EXECUTION COPY


                          AMENDMENT NO. 1 TO THE FIFTH
                       AMENDED AND RESTATED LOAN AGREEMENT


                  THIS AMENDMENT NO. 1 TO THE FIFTH AMENDED AND RESTATED LOAN
      AGREEMENT, dated as of December 20, 1999 (this "Amendment"), by and among
      G-III LEATHER FASHIONS, INC., a New York corporation (the "Borrower"), the
      Lenders that have executed the signature pages hereto (individually, a
      "Lender" and collectively, the "Lenders"), and FLEET BANK, N.A., a
      national banking association as agent for the Lenders (in such capacity,
      together with its successors in such capacity, the "Agent"),

                              W I T N E S S E T H:

                  WHEREAS:

                  A. The Borrower, the Lenders and the Agent are parties to the
      Fifth Amended and Restated Loan Agreement, dated as of May 31, 1999, as
      further amended hereby (as it may be further amended, modified and
      supplemented from time to time, the "Loan Agreement"); and

                  B. The Parent wishes to use up to $1,000,000 to purchase
      shares of its own common stock.

                  C. The parties hereto wish to amend the Loan Agreement as
      hereinafter provided; and

                  D. Each capitalized term used but not otherwise defined herein
      shall have the meaning ascribed thereto in the Loan Agreement;

                  NOW, THEREFORE, the parties hereto hereby agree as follows:

                  SECTION 1. AMENDMENT TO LOAN AGREEMENT.

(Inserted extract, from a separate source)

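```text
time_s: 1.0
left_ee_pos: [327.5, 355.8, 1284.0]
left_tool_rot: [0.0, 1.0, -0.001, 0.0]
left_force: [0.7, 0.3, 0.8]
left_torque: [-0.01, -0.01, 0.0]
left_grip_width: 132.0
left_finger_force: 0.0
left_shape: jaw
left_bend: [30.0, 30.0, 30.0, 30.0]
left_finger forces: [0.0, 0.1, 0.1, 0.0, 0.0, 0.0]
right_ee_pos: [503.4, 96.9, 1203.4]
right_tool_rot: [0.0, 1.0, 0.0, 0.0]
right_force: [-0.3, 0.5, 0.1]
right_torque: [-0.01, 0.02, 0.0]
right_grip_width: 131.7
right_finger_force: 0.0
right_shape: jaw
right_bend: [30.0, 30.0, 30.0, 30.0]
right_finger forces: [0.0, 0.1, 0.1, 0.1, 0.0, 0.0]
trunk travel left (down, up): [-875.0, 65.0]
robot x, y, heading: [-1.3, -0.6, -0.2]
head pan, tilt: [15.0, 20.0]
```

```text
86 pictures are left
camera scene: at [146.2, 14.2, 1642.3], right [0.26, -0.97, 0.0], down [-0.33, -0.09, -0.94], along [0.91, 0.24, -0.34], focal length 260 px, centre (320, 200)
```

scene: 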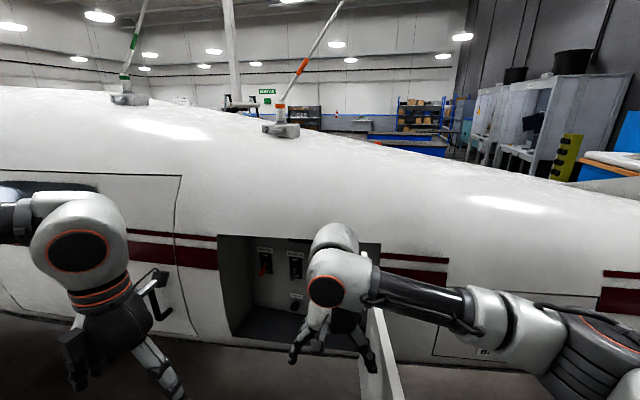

                  1.1 This Amendment shall be deemed to be an amendment to the
      Fifth Amended and Restated Loan Agreement and shall not be construed in
      any way as a replacement or substitution therefor. All of the terms and
      conditions of, and terms defined in, this Amendment are hereby
      incorporated by reference into the Loan Agreement as if such terms and
      provisions were set forth in full therein.

                  1.2 "Section 7.5 Redemptions; Distributions" is amended by
      inserting the following in paragraph "(a)" after the word "purpose" and
      before ";":

                           "provided, however, the Parent, from the date hereof
         up to and including September 30, 2000, may repurchase the shares of
         its common stock, with an aggregate purchase price for such shares not
         to exceed $1,000,000."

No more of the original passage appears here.